Posted by languageandgrammar on February 12, 2008

The use of the word issues to mean problems has become so pervasive that many of us no longer know that there is a difference between the two words–but have no fear: we here at languageandgrammar.com are always here to remind you. I’ve included an entry about it in Literally, the Best Language Book Ever, and Sherry recently wrote two posts about it (You Have Problems, Not Issues and Update on Issues and Problems). As if that were not enough (notice that I’m using the subjunctive), here’s yet another entry.

A recent article about the Pittsburgh Pirates talked about the top 10 issues facing the team in the upcoming season (Pirates Spring Preview: Top 10 Issues). For most teams, I might relent and allow issues to be used in a preview article since the article might, indeed, be a list of topics. For this team, though, there’s no doubt that they’re highlighting problems for the team–if not problems, at least challenges that the team needs to overcome.
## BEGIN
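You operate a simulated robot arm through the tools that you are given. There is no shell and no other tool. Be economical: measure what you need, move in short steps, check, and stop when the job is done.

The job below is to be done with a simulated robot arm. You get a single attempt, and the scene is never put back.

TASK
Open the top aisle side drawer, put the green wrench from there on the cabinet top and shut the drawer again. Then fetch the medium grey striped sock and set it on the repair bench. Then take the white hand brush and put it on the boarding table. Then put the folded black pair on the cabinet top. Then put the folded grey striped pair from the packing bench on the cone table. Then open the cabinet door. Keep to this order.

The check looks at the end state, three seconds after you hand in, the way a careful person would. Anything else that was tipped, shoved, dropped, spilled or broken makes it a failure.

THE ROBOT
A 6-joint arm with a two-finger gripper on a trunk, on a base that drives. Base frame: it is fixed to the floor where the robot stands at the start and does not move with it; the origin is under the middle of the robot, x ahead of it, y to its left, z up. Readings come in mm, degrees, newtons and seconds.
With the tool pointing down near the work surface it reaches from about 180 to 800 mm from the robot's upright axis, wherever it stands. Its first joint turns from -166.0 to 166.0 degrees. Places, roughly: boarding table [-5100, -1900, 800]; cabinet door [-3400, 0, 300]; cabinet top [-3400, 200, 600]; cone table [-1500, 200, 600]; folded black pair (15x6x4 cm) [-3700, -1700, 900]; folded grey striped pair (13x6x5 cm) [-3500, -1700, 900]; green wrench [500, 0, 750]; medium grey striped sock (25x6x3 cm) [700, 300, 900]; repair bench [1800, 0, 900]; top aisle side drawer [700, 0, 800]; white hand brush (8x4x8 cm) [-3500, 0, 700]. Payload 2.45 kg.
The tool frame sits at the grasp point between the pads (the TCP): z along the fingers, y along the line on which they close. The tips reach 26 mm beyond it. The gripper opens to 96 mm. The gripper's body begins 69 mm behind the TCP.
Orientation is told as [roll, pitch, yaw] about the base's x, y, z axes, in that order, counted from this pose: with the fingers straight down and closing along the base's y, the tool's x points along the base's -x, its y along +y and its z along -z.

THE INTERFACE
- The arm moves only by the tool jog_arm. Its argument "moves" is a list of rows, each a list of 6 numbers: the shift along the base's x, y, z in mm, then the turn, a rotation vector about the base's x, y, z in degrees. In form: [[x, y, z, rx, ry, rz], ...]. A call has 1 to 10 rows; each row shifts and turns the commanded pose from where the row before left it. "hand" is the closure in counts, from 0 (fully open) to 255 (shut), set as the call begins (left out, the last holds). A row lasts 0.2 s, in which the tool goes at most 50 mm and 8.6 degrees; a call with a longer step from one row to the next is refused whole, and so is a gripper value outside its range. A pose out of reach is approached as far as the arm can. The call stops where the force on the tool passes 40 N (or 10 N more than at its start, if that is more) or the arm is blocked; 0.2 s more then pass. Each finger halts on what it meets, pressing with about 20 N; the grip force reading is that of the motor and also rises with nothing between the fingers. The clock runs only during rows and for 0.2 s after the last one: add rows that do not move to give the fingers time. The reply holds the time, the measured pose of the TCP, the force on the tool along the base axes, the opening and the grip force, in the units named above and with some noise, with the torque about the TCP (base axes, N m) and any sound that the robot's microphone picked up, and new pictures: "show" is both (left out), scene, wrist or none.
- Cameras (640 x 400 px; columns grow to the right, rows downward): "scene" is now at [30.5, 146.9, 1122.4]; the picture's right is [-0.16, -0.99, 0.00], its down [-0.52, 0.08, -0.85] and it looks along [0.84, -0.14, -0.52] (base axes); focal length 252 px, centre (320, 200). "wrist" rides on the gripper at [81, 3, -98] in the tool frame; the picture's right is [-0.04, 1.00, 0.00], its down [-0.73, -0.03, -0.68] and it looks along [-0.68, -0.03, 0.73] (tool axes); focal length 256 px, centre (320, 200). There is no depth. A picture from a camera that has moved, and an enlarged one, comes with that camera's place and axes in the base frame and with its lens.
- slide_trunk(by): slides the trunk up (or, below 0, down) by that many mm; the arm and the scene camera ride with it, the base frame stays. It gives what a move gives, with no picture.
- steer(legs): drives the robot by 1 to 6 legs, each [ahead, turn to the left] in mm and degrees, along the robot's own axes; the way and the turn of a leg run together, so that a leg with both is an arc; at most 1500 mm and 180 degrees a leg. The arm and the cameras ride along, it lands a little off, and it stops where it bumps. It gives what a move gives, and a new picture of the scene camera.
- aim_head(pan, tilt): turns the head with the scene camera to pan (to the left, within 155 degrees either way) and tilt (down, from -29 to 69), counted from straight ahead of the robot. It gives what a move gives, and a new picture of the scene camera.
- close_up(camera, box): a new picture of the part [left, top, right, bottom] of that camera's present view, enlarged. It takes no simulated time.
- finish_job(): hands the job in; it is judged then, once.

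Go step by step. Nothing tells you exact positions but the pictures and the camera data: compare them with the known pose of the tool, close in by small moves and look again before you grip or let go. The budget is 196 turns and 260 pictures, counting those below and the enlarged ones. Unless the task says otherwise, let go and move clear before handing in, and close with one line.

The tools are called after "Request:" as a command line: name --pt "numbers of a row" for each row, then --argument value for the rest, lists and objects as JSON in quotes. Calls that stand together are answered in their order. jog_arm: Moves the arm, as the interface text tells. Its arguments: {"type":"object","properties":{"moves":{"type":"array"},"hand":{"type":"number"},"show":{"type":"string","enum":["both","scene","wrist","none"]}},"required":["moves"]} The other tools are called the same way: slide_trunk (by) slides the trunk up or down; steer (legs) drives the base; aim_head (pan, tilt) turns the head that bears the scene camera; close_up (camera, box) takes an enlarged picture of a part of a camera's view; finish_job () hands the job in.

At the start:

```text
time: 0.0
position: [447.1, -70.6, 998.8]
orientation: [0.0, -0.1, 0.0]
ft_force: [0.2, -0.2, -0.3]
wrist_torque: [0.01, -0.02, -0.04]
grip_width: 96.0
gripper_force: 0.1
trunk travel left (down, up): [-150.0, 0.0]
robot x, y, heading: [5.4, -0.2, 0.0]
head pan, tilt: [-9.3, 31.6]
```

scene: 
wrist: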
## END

This once-proud franchise is a major league disaster. They haven’t had a winning season since 1992, and it’s not likely to change any time soon. The payroll is limited, prospects are few and far between, their best players have little trade value, and the owners seems to be completely committed to lining their pockets with the revenue-sharing money. In fact, a recent free agent who received a competitive bid from the team said that he wasn’t really interested in playing for the team.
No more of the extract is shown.